When we truly love the people around us, family, good friends, colleagues, people we meet on the streets, and so forth, we will want them to receive the most important gift that they can ever have: The gift of eternal life.
A well-known Mandarin song entitled, “一件礼物”, translated as “There is a gift”, encourages every Christian to have this desire in their hearts to see others receive the most significant gift of all.
4. Not setting our mind on things heavenly
We are constantly faced with pressures in life, demands at work, struggles of family and anxieties about the future. These life realities often drain us and distract us from being purposeful in our evangelism and being a good witness at the workplace or to our family.
In our life pursuits, our minds become so preoccupied with “things that are on earth” that we forget to “set (our) minds on things that are above” (Colossians 3:2).
Do we just drift along in our outreach and evangelism? Or are we intentional and clear in what God would want us to be and to do for the sake of the Gospel?
When we set our minds on heavenly things, we will be deeply concerned for the salvation of others.
A great way to begin is to be faithful and “faith-filled” in praying for the Spirit of God to touch the lives of our pre-believing loved ones and friends. Then ask God for wisdom and direction in sensing the Spirit’s leading and guidance in reaching out to them.
5. Not willing to pay the price sacrificially
In our goal and purpose to reach out to others with the Gospel, there will be times when we are called to suffer for the Gospel or to pay a price so that others can hear.

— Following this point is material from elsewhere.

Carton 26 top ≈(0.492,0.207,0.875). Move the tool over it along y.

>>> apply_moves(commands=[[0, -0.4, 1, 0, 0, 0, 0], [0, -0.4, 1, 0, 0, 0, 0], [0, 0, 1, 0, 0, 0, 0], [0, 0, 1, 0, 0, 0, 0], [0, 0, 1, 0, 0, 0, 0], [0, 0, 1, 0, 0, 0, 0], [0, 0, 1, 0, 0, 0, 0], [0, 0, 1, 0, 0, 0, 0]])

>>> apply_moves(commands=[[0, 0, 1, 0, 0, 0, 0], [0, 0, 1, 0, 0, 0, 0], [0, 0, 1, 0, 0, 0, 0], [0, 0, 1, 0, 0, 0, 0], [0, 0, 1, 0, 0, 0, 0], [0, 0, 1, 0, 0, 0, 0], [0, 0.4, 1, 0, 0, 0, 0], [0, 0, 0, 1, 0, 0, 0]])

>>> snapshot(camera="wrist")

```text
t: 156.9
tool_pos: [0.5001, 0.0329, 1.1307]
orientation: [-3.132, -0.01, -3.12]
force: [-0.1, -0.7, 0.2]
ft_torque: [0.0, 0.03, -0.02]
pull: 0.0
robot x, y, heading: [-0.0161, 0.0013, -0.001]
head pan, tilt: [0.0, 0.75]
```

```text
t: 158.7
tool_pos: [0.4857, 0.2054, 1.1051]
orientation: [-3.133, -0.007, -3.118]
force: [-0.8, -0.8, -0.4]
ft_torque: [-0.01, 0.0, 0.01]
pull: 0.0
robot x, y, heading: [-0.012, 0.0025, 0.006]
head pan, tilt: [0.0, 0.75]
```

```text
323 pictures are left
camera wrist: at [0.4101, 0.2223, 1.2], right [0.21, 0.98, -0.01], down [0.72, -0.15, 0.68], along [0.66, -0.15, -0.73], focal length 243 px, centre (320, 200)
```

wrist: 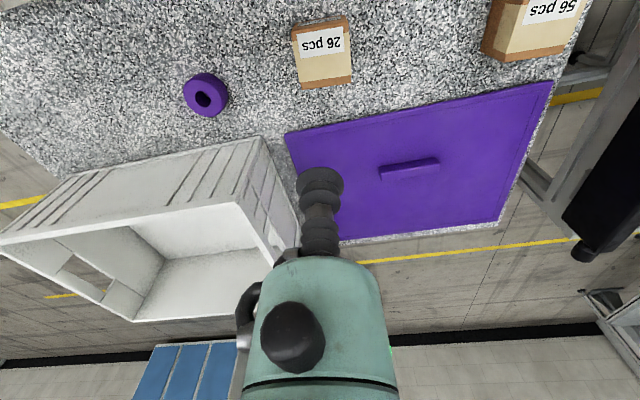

For some Christians, it may involve the strong endurance of faith in the midst of fierce persecution, bearing powerful witness and testimony for Jesus Christ. For others, it may mean leaving the comforts and security of home and homeland to live and bear witness amongst a people group in another country.
6. Not sensing the task of evangelism urgently
As pastors, there are times when we are called upon by church members to the home or hospital to share the Gospel to a critically ill family member. We have joyfully experienced and witnessed a number of “deathbed” conversions, all by the amazing grace of God at the eleventh hour. But there were also sad occasions when it was too late for any conscious response or when there was no response forthcoming.
There will be many times in our life, whether planned or unplanned, when the still, small voice of God speaks into our hearts and minds these words: “Be courageous and share the Gospel with this person now.”
When those moments come, do not delay, for tomorrow may never come for that person.
Weeping for the souls of man
I met a Thai Christian at a missions camp in 1987. In sadness and tears, he spoke these words to the Singaporean campers during the time for sharing: “Why didn’t Christians come much earlier to my country to share the Gospel? My family members in the previous generations died without an opportunity to hear the Gospel. Why didn’t you come and share the Gospel?”
All the campers sat in silence.
Our hearts were stirred to weep for the souls of man and to purposeful action as we sensed the great urgency to take the Gospel to the ends of the earth.
As we weep, let us pray for “beautiful feet” for ourselves and for everyone in God’s family.
Romans 10: 11-15:
For the Scripture says, “Everyone who believes in him will not be put to shame.”
How then will they call on him in whom they have not believed? And how are they to believe in him of whom they have never heard? And how are they to hear without someone preaching? And how are they to preach unless they are sent?
As it is written, “How beautiful are the feet of those who preach the good news!”